[start]
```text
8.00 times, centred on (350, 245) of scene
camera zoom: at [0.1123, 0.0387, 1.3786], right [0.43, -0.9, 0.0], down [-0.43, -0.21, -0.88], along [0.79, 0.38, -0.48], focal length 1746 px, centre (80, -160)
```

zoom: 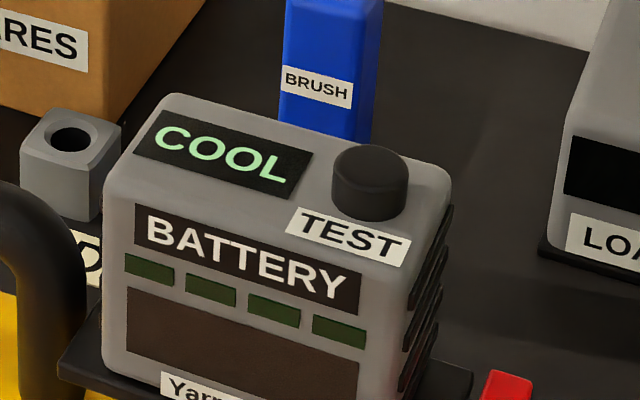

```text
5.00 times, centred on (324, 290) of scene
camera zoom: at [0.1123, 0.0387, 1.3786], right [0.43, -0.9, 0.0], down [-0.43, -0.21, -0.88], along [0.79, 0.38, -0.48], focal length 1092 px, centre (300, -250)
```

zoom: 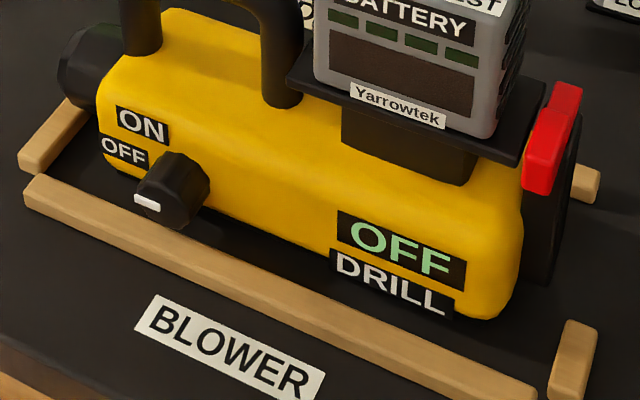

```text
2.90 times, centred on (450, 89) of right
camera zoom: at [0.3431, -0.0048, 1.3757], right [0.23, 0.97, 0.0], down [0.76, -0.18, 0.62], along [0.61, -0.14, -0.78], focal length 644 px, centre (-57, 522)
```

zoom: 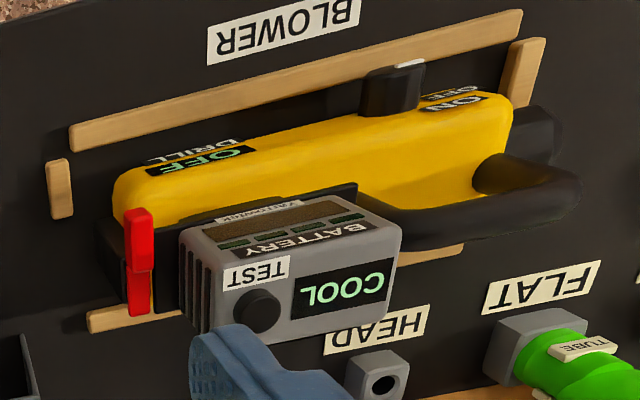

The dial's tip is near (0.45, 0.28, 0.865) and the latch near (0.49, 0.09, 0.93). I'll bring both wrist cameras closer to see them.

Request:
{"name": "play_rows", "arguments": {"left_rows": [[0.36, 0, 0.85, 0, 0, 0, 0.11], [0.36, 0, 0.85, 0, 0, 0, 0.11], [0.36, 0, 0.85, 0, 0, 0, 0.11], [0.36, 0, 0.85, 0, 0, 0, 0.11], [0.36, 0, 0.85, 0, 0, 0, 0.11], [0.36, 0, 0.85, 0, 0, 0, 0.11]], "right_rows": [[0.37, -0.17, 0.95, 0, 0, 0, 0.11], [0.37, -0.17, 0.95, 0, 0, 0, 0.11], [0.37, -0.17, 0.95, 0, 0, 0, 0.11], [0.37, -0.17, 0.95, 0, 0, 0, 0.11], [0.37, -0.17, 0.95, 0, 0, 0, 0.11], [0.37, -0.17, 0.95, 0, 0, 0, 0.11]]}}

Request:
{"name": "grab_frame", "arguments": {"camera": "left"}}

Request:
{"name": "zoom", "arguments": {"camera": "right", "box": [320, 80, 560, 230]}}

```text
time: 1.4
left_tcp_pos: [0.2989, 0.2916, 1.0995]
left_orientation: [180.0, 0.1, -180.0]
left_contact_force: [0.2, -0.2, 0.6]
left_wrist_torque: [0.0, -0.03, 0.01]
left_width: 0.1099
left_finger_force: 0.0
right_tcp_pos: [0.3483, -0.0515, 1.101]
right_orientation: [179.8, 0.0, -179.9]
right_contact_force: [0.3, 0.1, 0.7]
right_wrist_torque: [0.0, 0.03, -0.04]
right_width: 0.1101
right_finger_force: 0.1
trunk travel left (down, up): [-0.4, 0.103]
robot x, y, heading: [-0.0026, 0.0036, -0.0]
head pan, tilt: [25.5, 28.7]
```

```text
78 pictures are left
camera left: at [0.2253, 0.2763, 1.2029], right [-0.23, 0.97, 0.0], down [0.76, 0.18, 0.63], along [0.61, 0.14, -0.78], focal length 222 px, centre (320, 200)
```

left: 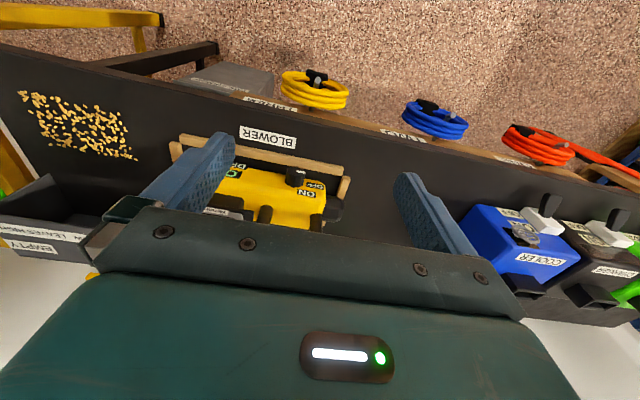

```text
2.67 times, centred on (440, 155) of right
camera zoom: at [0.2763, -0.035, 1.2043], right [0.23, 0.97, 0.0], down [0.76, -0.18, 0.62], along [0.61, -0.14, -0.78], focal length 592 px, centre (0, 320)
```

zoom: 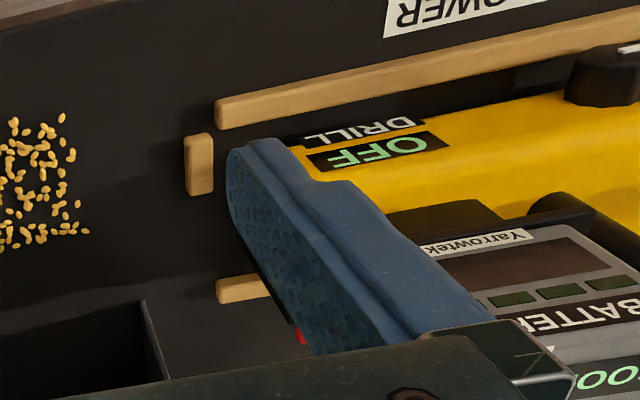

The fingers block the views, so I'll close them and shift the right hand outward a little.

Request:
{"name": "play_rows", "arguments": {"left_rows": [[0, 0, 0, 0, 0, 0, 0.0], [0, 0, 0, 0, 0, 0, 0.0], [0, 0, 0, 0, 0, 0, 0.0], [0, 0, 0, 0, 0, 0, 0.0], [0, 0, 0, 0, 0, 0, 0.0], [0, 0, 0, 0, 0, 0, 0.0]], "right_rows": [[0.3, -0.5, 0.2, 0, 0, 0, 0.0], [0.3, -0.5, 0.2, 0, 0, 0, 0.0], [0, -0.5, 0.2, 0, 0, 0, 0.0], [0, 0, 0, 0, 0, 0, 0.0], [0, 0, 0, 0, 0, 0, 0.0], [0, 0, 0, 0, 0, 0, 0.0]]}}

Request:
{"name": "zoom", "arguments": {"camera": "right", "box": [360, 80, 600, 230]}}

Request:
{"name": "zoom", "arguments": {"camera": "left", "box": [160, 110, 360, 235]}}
[end]
(Aim of the task): Write the listing out a second time exactly, dropping all images.

(Answer to this exercise):
```text
8.00 times, centred on (350, 245) of scene
camera zoom: at [0.1123, 0.0387, 1.3786], right [0.43, -0.9, 0.0], down [-0.43, -0.21, -0.88], along [0.79, 0.38, -0.48], focal length 1746 px, centre (80, -160)
```

zoom: 

```text
5.00 times, centred on (324, 290) of scene
camera zoom: at [0.1123, 0.0387, 1.3786], right [0.43, -0.9, 0.0], down [-0.43, -0.21, -0.88], along [0.79, 0.38, -0.48], focal length 1092 px, centre (300, -250)
```

zoom: 

```text
2.90 times, centred on (450, 89) of right
camera zoom: at [0.3431, -0.0048, 1.3757], right [0.23, 0.97, 0.0], down [0.76, -0.18, 0.62], along [0.61, -0.14, -0.78], focal length 644 px, centre (-57, 522)
```

zoom: 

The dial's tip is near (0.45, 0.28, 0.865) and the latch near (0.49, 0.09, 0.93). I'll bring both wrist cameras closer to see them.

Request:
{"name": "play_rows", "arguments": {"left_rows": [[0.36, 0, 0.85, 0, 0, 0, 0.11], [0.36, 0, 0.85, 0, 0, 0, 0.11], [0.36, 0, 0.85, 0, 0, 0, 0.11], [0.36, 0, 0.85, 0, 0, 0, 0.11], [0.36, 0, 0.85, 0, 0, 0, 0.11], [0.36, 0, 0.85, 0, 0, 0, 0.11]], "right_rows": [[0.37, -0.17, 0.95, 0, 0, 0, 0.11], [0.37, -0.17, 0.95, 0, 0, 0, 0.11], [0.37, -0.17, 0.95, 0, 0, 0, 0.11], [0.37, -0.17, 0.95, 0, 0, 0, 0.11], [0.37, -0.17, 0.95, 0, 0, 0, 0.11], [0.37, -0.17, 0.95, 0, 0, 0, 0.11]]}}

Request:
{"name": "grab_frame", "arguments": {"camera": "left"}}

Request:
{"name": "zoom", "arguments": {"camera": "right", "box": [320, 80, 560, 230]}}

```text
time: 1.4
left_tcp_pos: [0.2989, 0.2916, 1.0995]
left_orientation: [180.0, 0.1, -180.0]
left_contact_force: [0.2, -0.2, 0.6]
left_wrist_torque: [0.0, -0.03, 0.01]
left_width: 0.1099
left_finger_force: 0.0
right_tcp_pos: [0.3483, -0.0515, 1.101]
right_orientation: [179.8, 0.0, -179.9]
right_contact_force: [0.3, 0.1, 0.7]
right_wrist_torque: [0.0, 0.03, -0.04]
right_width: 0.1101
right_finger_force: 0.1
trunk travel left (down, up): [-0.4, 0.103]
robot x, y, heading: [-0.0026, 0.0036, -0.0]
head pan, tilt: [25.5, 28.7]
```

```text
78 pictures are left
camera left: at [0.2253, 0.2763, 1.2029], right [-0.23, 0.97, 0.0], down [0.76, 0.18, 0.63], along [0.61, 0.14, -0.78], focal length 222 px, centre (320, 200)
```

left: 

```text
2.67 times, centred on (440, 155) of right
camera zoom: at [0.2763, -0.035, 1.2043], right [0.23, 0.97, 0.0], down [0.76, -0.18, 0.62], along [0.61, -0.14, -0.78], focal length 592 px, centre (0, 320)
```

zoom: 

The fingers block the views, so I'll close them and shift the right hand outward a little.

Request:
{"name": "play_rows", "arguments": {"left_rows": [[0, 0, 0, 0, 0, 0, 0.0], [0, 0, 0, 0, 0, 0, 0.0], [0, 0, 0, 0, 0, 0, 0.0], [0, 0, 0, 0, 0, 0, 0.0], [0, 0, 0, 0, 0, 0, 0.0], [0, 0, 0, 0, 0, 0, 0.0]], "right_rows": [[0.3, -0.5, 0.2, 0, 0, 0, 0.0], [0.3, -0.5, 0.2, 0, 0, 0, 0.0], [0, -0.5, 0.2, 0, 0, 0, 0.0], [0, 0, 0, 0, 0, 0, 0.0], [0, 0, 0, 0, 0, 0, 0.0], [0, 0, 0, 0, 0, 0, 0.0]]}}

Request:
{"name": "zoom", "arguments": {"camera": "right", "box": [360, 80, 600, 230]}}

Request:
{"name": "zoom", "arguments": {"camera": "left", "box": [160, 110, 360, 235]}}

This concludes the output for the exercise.